Когда, будучи вооружен знанием о том, сколь ясно поэт провидит свою будущую судьбу, читаешь последнюю строфу стихотворения — невольно вздрагиваешь. Здесь Цветаева интуитивно предсказывает («Но знаю…») свою изъятость из данного ей природой пола и роковое отречение от мечты о личном счастье. Ведь о материнстве она говорит не как о своей судьбе, а как о возможности счастья. Аналогично тому, как вопрос первой строфы «О детки в траве, почему не мои?..» в контексте всего стихотворения должен читаться как утверждение невозможности того, о чем вопрошает героиня, так и здесь контекст модифицирует смысл: утверждение о признании обычного женского счастья должно быть понято как выражение неисполнимого, хотя и отчаянного желания. Годы спустя Цветаева с грустью вернется к пророчеству этого стихотворения в незаконченной поэме «Автобус», героиня которого, стареющая женщина-поэт, понимает, что все прочие пассажиры переполненного автобуса направляются в страну счастья, ей же суждено ехать мимо.

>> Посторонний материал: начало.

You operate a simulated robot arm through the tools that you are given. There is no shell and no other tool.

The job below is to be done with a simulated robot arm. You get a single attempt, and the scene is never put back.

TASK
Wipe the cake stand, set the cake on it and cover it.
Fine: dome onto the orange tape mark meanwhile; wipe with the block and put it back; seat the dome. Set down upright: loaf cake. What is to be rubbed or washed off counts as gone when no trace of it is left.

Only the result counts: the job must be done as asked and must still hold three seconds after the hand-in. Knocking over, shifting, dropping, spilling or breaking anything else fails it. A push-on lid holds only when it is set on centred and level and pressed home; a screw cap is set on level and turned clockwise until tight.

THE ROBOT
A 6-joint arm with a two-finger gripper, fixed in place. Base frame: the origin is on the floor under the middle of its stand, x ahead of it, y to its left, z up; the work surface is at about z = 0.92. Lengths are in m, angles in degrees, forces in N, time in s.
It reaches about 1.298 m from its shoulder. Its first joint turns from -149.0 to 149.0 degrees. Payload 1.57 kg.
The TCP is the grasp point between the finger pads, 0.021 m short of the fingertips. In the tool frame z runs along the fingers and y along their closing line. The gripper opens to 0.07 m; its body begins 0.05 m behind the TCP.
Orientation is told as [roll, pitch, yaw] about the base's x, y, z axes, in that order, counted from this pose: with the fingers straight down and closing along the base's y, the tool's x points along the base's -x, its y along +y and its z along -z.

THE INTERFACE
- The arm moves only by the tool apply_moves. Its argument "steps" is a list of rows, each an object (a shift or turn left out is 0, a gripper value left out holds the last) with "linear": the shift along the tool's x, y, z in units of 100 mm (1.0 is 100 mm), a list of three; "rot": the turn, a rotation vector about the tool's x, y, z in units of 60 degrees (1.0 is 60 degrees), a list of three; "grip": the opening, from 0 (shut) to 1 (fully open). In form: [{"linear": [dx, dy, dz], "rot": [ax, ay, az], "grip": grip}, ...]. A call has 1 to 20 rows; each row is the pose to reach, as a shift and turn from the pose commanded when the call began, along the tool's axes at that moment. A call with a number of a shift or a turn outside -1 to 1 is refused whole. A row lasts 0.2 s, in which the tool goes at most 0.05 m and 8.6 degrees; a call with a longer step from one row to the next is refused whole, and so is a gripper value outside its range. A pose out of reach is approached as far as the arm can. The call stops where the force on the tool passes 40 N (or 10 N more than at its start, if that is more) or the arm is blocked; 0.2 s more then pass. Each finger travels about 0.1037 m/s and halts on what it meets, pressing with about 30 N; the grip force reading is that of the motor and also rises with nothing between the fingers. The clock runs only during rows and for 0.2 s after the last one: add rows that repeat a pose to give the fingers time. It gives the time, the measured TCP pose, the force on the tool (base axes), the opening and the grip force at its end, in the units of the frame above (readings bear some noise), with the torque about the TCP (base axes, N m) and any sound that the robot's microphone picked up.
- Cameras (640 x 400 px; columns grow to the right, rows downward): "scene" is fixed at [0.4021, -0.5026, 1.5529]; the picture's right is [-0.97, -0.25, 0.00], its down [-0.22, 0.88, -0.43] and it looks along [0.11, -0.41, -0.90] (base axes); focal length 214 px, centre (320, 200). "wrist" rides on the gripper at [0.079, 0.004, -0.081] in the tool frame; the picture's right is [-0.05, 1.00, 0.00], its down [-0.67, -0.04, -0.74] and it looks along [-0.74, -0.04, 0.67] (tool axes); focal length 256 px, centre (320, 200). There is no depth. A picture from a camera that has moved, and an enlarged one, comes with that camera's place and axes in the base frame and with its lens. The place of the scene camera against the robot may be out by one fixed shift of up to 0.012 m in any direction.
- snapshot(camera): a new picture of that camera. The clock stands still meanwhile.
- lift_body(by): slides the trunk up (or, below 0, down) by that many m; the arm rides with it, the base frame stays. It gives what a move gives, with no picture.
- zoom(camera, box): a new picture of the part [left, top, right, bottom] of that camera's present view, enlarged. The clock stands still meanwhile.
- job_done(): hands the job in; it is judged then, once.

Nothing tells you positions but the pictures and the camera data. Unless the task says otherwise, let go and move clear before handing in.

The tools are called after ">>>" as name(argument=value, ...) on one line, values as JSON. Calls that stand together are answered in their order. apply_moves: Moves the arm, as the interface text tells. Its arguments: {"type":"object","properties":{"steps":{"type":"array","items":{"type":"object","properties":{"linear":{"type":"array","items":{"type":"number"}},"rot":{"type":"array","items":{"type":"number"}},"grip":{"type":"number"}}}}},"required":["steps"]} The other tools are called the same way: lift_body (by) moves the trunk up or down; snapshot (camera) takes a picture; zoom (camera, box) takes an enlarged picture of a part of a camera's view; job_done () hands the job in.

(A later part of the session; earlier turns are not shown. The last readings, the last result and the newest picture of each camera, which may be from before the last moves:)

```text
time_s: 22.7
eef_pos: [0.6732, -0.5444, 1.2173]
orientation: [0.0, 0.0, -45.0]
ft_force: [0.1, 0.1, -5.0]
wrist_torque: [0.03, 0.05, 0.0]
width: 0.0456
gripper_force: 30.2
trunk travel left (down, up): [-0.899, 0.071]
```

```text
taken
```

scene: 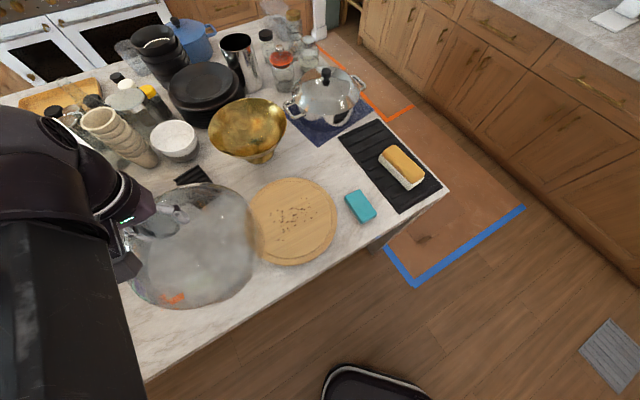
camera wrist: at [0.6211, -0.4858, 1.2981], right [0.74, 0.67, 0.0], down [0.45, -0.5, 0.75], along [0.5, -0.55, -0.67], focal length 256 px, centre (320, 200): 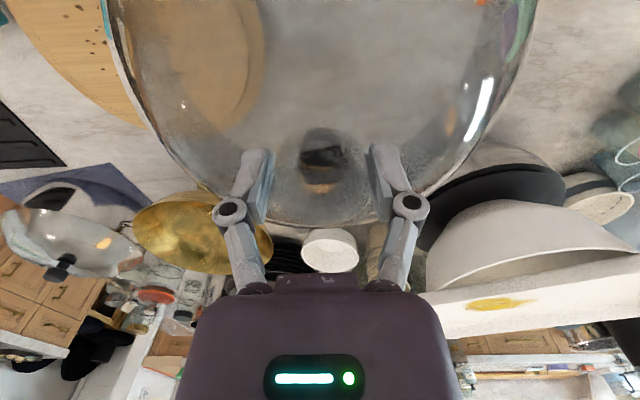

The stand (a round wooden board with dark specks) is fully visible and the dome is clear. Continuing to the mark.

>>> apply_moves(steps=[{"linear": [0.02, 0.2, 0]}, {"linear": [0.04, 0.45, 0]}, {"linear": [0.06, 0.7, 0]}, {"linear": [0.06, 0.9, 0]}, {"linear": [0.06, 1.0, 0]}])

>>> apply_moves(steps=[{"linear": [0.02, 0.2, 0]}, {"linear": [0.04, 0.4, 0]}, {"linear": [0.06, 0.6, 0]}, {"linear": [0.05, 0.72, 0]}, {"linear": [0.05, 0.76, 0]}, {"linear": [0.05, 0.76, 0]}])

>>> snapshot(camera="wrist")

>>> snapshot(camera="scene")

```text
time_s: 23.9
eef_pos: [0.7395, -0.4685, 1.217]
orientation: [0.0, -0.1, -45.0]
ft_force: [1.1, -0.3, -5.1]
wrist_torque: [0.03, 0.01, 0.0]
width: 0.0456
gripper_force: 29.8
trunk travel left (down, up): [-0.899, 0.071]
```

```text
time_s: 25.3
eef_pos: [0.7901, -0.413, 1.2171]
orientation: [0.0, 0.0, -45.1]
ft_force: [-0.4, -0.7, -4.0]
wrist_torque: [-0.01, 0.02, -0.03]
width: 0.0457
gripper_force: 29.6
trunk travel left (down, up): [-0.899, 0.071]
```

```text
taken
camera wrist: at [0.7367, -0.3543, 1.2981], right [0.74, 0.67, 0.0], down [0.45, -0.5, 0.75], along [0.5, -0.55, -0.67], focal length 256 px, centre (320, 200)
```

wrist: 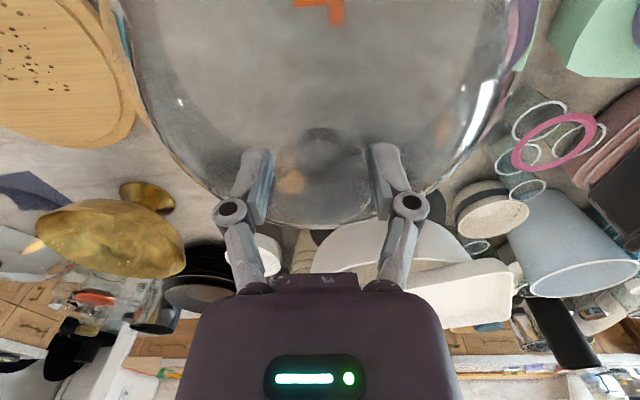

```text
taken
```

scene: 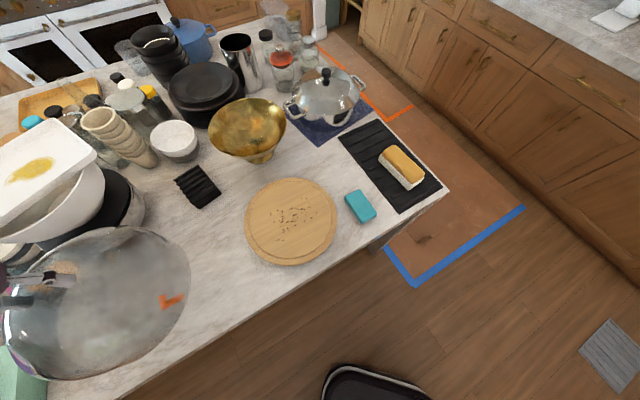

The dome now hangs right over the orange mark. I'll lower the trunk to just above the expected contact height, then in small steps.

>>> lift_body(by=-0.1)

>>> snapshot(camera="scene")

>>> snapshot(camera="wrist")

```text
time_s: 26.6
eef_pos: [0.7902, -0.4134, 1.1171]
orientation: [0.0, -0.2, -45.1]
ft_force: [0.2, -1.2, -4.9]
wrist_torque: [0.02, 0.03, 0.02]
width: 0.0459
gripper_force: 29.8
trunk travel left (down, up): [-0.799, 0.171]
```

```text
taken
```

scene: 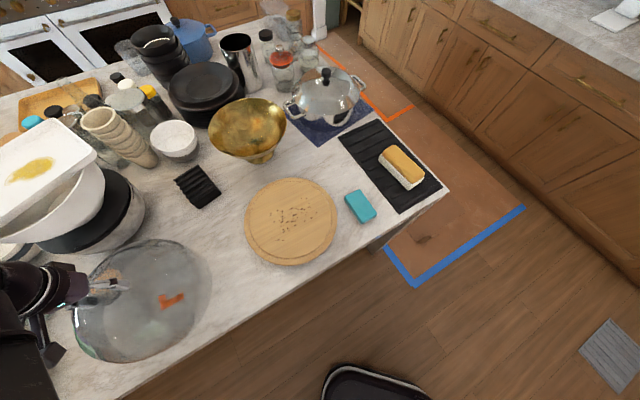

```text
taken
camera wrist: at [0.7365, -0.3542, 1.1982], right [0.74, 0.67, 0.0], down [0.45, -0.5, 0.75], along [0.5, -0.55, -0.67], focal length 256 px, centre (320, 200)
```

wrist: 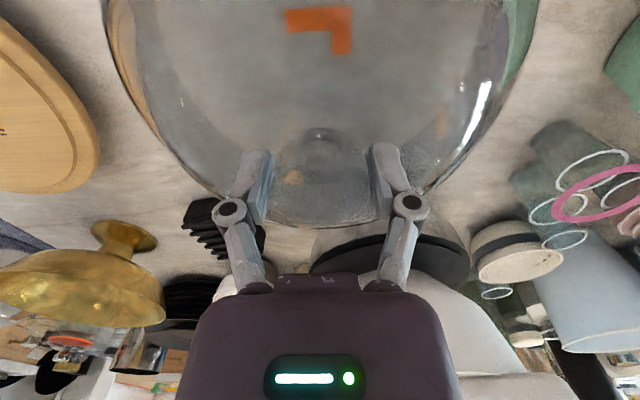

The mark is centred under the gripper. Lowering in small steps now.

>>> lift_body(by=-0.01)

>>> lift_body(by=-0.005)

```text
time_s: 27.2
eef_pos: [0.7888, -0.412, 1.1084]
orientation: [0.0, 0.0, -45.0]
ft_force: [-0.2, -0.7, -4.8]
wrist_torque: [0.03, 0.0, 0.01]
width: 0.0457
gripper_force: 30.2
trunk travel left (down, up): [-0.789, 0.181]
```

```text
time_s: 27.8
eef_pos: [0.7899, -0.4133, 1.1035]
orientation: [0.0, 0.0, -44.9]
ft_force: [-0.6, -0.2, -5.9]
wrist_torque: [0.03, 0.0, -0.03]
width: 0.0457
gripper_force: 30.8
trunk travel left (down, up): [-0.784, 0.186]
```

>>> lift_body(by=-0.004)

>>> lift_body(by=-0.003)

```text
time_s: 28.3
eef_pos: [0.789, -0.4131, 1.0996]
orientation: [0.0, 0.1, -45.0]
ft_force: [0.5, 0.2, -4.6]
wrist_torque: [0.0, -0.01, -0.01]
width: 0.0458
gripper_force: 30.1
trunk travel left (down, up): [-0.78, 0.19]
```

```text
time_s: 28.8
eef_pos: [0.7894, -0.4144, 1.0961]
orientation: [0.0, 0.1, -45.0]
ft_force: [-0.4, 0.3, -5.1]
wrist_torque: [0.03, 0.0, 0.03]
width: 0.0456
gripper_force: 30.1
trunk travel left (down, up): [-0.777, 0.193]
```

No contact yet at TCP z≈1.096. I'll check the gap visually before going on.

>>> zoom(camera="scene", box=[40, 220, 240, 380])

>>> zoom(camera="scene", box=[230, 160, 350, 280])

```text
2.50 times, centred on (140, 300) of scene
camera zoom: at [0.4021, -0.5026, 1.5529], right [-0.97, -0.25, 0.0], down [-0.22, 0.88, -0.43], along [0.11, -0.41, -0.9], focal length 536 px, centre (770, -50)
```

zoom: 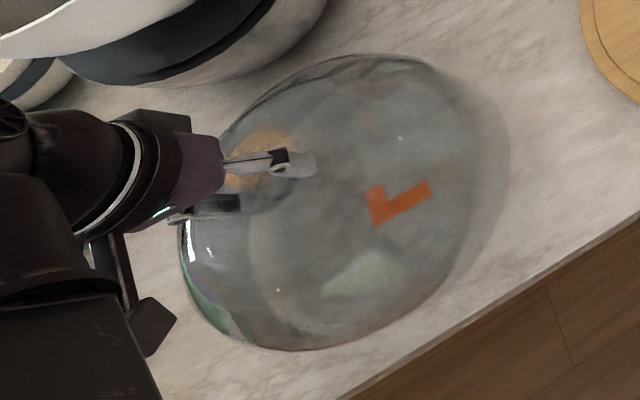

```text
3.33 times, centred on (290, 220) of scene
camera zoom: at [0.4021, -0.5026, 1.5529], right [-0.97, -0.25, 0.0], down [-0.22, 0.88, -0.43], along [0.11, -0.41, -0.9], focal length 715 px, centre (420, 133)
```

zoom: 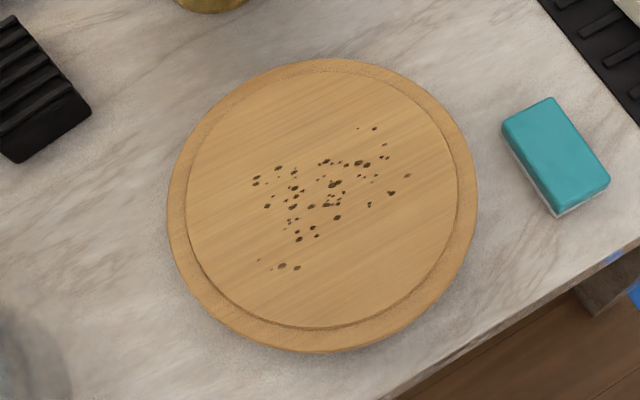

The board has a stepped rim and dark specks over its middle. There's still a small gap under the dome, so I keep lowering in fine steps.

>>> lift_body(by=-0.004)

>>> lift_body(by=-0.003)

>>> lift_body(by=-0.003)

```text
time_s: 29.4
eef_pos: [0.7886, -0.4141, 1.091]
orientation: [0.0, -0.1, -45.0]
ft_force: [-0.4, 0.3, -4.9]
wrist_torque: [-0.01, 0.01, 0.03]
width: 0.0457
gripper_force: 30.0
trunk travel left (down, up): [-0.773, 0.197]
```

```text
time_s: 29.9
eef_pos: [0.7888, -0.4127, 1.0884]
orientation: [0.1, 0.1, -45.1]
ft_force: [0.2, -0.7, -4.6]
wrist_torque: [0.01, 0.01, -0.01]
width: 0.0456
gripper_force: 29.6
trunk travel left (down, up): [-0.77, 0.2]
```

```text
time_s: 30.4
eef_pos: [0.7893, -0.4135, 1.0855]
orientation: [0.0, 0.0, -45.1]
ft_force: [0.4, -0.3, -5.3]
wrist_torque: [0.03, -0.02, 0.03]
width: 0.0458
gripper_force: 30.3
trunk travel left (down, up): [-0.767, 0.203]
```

Ряд тире в последней строке стихотворения («Обычное — женское — счастье») превращает последнюю мысль поэта в отчаянный всхлип. Одновременно эти тире придают вес каждой из составляющих высказанного желания. И обычность, и женскость, и счастье, — всё оказывается несовместимо с поэтическим призванием, которое ощущает Цветаева. Альтернатива первому и последнему элементам формулы ясна: ей суждено быть необычной и несчастливой. Средний же член триады не так легко инвертировать: что можно противопоставить несовместимости «женского» с поэзией, если поэт все-таки женщина? Простой ответ — идеал амазонки — явно недостаточен, поскольку признание в любви к женщинам-воинам (женщинам, «что в бою не робели»), этим ранним феминисткам, ограничено негативным предлогом «но», выводящим к финальному страдальческому двустишию. Поиск других ответов выведет Цветаеву далеко за пределы этого стихотворения.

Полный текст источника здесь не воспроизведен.